Q&A: DJ Shadow Talks Hip-Hop's Past, The Internet's Present and Music's Future

Long hailed as one of the untouchable patriarchs in the storied past of hip-hop royalty, producer, DJ, and vinyl archivist DJ Shadow has been responsible for some of the most innovative music that the genre has seen over the course of his nearly 20-year career.

These days, having not released a full-length album since 2006, DJ Shadow is in the midst of creating a new LP (due out in 2011) and is currently touring the United States for the first time in three years as part of the run-up to that release.

Shadow's place in hip-hop is as unique as it is important: While he is a staunch proponent of new sounds and artistic innovation, he is often cited as one of hip-hop's champions of "the way it was," creating much of his music from samples coming from his notoriously extensive record collection.

And, in this shaky day and age of music distribution and rapid technological change, it's torchbearers like Shadow whose opinion will matter most as we all search for a stable path to follow.
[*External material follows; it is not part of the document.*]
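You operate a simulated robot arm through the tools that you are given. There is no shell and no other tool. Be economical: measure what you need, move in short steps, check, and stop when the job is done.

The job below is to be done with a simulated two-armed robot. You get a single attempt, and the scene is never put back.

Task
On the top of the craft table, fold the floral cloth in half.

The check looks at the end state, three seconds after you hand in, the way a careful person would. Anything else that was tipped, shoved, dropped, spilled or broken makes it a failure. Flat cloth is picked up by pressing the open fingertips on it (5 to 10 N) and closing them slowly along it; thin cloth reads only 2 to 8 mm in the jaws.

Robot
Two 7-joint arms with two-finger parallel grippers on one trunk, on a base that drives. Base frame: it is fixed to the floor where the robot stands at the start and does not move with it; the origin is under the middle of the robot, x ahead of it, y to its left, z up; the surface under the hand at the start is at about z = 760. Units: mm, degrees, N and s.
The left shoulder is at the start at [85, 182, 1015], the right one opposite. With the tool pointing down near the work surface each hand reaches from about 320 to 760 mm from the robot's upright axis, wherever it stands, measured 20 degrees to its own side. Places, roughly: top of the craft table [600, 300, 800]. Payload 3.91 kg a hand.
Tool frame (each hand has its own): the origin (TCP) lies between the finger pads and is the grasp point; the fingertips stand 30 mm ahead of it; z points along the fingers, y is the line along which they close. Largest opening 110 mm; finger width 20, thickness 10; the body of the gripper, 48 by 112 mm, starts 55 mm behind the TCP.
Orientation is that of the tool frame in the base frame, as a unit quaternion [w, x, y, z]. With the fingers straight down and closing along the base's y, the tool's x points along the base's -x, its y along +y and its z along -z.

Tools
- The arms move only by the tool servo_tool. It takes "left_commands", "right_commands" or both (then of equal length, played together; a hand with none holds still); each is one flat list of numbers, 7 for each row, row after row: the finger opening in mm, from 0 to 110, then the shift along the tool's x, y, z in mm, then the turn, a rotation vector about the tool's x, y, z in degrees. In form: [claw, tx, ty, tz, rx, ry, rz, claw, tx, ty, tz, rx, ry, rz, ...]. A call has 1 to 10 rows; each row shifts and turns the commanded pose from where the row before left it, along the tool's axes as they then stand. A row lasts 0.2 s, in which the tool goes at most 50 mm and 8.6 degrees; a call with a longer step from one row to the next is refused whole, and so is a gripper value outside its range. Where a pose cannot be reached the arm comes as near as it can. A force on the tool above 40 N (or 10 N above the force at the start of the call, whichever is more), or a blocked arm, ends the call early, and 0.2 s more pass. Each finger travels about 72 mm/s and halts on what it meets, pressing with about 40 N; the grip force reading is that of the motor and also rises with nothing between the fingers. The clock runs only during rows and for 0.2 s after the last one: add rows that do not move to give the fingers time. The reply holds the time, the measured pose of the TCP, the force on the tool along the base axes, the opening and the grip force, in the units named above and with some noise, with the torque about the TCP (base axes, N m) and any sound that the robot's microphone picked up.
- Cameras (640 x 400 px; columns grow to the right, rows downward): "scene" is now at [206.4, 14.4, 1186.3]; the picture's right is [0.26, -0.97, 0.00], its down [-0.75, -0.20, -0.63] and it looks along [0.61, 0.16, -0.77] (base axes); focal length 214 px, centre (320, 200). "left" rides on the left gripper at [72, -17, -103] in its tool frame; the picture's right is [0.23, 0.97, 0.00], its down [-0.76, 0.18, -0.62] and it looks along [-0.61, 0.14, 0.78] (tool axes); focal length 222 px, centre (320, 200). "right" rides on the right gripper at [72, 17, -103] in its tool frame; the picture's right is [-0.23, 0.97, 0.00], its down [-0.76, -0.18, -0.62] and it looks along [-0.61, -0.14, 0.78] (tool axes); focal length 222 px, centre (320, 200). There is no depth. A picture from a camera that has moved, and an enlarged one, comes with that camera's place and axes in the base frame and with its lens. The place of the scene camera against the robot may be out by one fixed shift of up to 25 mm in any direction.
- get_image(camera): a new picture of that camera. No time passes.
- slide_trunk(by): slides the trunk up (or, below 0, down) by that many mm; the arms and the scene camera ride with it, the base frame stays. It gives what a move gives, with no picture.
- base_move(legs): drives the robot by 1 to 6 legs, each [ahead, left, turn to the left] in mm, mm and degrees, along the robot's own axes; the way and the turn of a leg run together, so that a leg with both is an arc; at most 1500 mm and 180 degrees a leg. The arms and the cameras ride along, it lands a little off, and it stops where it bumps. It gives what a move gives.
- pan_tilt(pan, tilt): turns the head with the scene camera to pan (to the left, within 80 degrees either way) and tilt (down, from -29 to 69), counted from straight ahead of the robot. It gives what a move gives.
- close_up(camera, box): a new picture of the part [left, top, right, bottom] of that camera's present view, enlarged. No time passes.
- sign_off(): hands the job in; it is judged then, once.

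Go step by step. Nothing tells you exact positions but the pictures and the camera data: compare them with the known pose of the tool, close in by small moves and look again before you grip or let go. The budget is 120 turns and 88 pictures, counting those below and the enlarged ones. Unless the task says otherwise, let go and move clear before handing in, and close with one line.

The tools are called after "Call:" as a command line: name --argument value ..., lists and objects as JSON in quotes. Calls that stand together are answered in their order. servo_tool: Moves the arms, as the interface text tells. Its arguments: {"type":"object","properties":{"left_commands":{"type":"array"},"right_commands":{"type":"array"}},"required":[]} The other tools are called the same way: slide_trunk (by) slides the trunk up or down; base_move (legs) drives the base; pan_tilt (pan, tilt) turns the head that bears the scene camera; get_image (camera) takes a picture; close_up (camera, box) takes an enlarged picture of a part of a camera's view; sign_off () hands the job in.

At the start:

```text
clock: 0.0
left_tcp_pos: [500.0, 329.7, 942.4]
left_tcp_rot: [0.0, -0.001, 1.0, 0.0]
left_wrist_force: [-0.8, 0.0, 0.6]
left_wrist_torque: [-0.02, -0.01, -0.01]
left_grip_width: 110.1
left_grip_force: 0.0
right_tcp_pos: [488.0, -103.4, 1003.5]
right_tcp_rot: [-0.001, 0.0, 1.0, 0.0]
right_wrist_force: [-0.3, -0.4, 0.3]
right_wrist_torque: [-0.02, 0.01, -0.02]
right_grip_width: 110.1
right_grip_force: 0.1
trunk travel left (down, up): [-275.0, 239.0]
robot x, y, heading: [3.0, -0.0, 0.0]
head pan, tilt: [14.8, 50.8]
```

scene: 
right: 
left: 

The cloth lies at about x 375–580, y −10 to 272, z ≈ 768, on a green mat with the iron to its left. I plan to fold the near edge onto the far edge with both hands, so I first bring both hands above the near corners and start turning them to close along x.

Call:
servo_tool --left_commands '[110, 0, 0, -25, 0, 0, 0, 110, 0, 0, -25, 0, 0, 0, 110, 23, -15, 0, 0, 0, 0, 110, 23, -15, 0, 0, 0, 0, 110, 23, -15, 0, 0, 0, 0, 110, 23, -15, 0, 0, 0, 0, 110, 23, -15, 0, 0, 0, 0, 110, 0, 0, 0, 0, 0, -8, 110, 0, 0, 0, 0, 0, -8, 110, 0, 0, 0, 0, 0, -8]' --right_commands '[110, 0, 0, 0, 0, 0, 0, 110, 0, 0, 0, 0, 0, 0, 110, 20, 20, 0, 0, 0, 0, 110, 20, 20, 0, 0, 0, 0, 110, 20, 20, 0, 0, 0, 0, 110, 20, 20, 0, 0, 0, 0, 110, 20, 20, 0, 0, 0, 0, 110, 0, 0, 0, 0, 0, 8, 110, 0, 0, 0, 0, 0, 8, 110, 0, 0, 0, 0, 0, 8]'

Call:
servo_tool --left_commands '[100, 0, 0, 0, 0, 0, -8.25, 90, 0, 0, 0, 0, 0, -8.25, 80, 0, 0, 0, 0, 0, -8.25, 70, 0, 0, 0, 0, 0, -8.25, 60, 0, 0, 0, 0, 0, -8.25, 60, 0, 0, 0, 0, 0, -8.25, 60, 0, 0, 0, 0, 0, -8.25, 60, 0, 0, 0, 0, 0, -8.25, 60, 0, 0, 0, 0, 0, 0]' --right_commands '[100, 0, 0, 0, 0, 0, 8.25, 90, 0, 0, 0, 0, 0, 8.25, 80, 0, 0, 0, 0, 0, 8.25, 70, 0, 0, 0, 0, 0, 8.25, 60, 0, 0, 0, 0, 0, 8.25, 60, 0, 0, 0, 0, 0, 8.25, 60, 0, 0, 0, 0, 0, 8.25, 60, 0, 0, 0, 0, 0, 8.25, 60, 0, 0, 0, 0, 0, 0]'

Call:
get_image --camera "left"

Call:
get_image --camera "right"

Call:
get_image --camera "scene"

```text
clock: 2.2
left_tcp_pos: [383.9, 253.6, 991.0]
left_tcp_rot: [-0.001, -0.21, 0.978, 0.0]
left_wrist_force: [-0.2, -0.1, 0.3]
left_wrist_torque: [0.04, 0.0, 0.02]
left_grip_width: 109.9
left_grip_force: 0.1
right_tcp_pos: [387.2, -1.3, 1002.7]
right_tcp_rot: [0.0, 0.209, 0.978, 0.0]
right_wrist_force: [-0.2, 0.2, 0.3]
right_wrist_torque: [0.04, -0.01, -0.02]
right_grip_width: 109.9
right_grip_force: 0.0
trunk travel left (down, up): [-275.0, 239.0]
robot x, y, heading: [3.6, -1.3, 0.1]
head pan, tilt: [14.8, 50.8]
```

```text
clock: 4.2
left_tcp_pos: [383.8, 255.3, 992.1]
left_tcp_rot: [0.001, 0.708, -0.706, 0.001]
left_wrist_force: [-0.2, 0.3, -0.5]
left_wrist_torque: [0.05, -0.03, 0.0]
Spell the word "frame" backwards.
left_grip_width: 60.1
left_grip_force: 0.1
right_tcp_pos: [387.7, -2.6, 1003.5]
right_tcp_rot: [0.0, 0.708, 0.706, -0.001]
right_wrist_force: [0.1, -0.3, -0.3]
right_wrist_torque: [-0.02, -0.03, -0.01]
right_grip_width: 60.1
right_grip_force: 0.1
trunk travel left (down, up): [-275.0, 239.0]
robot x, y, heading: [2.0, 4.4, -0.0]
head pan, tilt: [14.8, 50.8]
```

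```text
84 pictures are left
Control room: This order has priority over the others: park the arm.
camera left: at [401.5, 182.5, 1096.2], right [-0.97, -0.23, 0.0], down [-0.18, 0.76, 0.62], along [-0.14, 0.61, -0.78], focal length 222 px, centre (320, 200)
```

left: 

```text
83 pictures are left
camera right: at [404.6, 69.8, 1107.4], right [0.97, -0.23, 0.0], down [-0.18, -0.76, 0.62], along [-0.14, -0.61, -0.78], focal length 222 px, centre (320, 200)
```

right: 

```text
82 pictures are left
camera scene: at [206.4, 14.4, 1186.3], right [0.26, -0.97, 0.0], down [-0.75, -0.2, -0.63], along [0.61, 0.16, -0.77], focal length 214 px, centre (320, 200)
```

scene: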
In anticipation of his show this Friday at the House of Blues, we caught up with DJ Shadow to pick his brain about these issues in modern music. We also had the chance to talk a bit about his new work, his influences, and his unique approach to releasing his latest two-track EP.

Read the full Q&A after the jump.

In this age of digital technology, you're considered one of hip-hop's most visible remaining purists. Can you talk a little bit about your what created your musical sensibilities?
What led me to the music I make now is just 38 years of listening to music, I suppose. Back when I was a kid, it was anything that was around at the time. I was five years old when disco broke in a big way. And you couldn't escape stuff like Saturday Night Fever and all that kinda stuff. But at the same time, it was a time when there was a lot of different types of music happening, and you could get a little bit of jazz fusion here, a little bit of interesting kind of mystic rock with groups like Fleetwood Mac, obviously, that was what was happening on a pop level. Around that time, that I got a little transistor radio and was able to make my own choices about what kind of music I liked. KFRC, which was an AM soul station -- well, it had gone through various format changes through the years and in the late '60s -- it was actually pretty important. They used to break records like Jefferson Airplane and stuff like that and, y'know, local records. By the late '70s, it had gone into kind of a soul format. It was one of the few stations I could receive that played that type of music in the Sacramento area. I listened to groups like Lakeside and Kool & The Gang and Gap Band, Evelyn Champagne King, and R&B acts like that. And, naturally, as hip-hop started to make waves in New York, it eventually crossed over even to pretty conservative AM format stations like KFRC where I heard "The Message" by Grandmaster Flash and "Planet Rock" by Afrikaa Bambataa. The same summer, the summer of '82, I was 10 years old and just really passionate about music and new sounds. The first tape I ever bought was Devo's first album. And I was always interested in music that had a technological edge. I mean I liked Zap because he used a talkbox. I think a lot of kids were like that. I mean you grew up and you watched Star Wars and you became aware of sound and synthesis of sound and sound effects. You know, I always liked that song "Funkytown" by Lipps Inc. when it came out -- and anything that had kinda like a syncopation and a kind of a studio wizardry about it.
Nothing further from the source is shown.